-- START OF DOCUMENT PASSAGE --

Optimal Media in Röbel an der Müritz stellt pro Jahr neun Millionen Vinylscheiben her. Tendenz steigend. Die Tochter des Hamburger Konzerns Edel verdoppelte jüngst sogar die Kapazitäten
Hamburg. Der Eishockeypuck ist 140 Grad Celsius warm. Zumindest sieht der runde, schwarze Klecks für eine Sekunde so aus wie das Spielgerät der Kufencracks. Bis ihn die Maschine ein Stück weiterschiebt. Der Automat platziert die Etiketten in die Mitte des Kloßes. Dann bekommt das weiche Granulatgemisch ordentlich Druck. Mit der Kraft von 100 Tonnen wird es mit einem Stampfen zusammengedrückt. Die Funktionsweise ist vergleichbar mit der Wirkung eines Waffeleisens. Ein Techniker hat vorher die beiden Pressmatrizen für die A- und B-Seite eingespannt, die abwechselnd von heißem Dampf und Kühlwasser durchströmt werden. Die Kunststoffmasse füllt den Zwischenraum zwischen den Matrizen aus, bis sie am Rand herausquillt. Die Information aus der Rille wurde von der Matrize auf die Platte übertragen.

-- END OF DOCUMENT PASSAGE --
-- START OF DATA BLOCK --

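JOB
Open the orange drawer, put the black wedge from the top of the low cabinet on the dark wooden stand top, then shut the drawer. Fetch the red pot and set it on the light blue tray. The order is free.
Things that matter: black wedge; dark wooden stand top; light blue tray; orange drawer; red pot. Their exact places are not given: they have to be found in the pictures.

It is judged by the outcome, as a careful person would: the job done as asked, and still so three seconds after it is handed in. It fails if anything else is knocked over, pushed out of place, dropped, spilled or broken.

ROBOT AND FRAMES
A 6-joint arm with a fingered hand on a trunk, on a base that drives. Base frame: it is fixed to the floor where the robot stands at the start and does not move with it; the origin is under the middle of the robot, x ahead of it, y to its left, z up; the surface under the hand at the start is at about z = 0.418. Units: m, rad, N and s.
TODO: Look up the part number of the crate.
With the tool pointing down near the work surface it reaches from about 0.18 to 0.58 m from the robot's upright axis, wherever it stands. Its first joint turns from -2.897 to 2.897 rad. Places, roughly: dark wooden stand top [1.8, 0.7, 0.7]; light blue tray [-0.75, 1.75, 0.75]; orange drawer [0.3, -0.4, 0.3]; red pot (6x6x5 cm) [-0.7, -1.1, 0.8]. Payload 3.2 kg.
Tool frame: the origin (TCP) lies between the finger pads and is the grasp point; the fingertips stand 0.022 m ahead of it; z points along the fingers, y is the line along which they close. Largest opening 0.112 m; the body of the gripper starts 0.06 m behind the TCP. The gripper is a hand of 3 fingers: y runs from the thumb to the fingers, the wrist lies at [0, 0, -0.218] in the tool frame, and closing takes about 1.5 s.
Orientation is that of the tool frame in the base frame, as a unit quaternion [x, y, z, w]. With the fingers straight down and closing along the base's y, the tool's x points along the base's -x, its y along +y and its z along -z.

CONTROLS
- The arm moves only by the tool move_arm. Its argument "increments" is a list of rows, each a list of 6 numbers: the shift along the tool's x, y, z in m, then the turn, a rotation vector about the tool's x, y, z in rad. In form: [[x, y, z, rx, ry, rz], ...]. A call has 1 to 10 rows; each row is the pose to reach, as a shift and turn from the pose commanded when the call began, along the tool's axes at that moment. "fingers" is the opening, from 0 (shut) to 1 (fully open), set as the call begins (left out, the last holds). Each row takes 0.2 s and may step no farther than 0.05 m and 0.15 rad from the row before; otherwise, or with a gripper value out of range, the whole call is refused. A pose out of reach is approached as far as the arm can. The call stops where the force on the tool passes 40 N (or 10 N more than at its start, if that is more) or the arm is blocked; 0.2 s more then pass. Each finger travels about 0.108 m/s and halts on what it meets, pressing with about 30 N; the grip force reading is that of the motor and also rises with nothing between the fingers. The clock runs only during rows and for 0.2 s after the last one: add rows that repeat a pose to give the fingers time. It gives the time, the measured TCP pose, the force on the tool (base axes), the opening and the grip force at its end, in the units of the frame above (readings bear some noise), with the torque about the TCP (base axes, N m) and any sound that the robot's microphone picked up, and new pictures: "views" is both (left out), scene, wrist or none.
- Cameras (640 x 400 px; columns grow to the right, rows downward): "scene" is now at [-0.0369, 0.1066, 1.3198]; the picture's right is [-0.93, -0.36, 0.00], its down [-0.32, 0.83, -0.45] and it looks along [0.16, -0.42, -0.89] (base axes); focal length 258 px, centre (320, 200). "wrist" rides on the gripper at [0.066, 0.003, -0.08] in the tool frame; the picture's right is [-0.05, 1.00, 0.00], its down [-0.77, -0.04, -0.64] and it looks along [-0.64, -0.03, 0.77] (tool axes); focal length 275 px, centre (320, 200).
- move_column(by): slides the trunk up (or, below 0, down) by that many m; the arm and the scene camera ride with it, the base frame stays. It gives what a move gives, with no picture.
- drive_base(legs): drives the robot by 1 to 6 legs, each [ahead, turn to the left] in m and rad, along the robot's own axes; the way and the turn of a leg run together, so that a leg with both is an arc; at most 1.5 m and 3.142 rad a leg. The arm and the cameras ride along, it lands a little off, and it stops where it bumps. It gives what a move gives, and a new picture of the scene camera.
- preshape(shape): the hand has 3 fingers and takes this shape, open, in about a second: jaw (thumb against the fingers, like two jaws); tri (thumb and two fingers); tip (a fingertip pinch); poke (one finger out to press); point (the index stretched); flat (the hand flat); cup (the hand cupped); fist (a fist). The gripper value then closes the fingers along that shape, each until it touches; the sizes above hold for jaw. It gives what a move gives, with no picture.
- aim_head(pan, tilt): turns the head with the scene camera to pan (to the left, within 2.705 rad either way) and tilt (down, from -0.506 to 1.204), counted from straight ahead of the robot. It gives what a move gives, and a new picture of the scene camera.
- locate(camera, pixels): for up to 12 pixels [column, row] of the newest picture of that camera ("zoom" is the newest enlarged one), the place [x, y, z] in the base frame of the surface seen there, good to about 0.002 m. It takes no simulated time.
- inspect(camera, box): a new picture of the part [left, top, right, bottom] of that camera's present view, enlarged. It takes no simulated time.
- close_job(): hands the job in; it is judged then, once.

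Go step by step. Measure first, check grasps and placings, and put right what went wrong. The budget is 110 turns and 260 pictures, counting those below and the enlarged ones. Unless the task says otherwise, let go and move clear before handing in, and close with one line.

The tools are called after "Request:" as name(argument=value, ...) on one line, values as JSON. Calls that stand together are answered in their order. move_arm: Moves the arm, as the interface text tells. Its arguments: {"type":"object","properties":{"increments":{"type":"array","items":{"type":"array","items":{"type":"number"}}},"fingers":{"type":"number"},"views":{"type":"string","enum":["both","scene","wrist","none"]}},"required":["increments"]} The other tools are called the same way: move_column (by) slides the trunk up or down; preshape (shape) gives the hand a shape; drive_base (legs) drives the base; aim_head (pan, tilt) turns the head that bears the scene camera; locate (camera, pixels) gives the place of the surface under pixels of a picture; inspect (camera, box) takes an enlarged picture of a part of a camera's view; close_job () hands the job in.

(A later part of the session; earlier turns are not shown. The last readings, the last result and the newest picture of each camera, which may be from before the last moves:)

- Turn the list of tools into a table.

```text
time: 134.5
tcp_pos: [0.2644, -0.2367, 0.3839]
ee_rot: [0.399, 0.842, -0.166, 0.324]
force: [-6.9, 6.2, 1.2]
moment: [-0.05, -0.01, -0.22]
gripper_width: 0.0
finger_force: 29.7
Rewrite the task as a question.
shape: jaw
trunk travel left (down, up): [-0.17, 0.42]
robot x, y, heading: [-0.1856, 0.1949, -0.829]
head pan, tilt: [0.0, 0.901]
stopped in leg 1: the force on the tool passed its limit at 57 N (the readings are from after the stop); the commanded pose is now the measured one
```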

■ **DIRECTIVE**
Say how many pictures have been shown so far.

-- END OF DATA BLOCK --

■ **DIRECTIVE**
Go on with the document passage that begins "Optimal Media in" from its last line.

■ **REPLY**
Dann löst die Maschine den Druck und gibt den Blick auf das gepresste Vinyl frei. Das Etikett ist – ohne Klebstoff – in die Scheibe gepresst worden. Ein Messer schneidet das überschüssige Material ab und verleiht dem Produkt seine charakteristische Rundung: Nach 21 bis 23 Sekunden ist die Schallplatte fertig. Der Automat lässt sie auf eine Spindel fallen. Alle paar Minuten packen sich die Mitarbeiter den Stapel. Jede Schallplatte wird kurz begutachtet, erst ein Papier auf beide Seiten und dann eine Metallscheibe oben draufgelegt – zum Beschweren, damit die Vinylscheibe keine Wellen bekommt und gerade bleibt. Für rund zehn Stunden wird sie zum Abschluss des Herstellungsprozesses in den Kühlraum geschoben.
Bis zu 35.000 Vinylscheiben pro Tag verlassen die Maschinen bei Optimal Media in Röbel an der Müritz. Die 100-prozentige Tochter des Hamburger Musikunternehmens Edel ist 1995 in die Produktion der Schallplatten eingestiegen. Gegen den Markttrend, als die großen Konzerne ihre Anlagen gerade verkauften. Ein Schritt, den diese heute wohl bereuen. „Die Schallplatte lebte 1995 – und sie lebt heute mehr denn je“, sagt Geschäftsführer Jörg Hahn. Die Szene der Independents (Unabhängigen) hätte sie am Leben gehalten. Neue Alben vertrieben sie auf zwei Wegen: Entweder im Internet als Download oder klassisch als Schallplatte.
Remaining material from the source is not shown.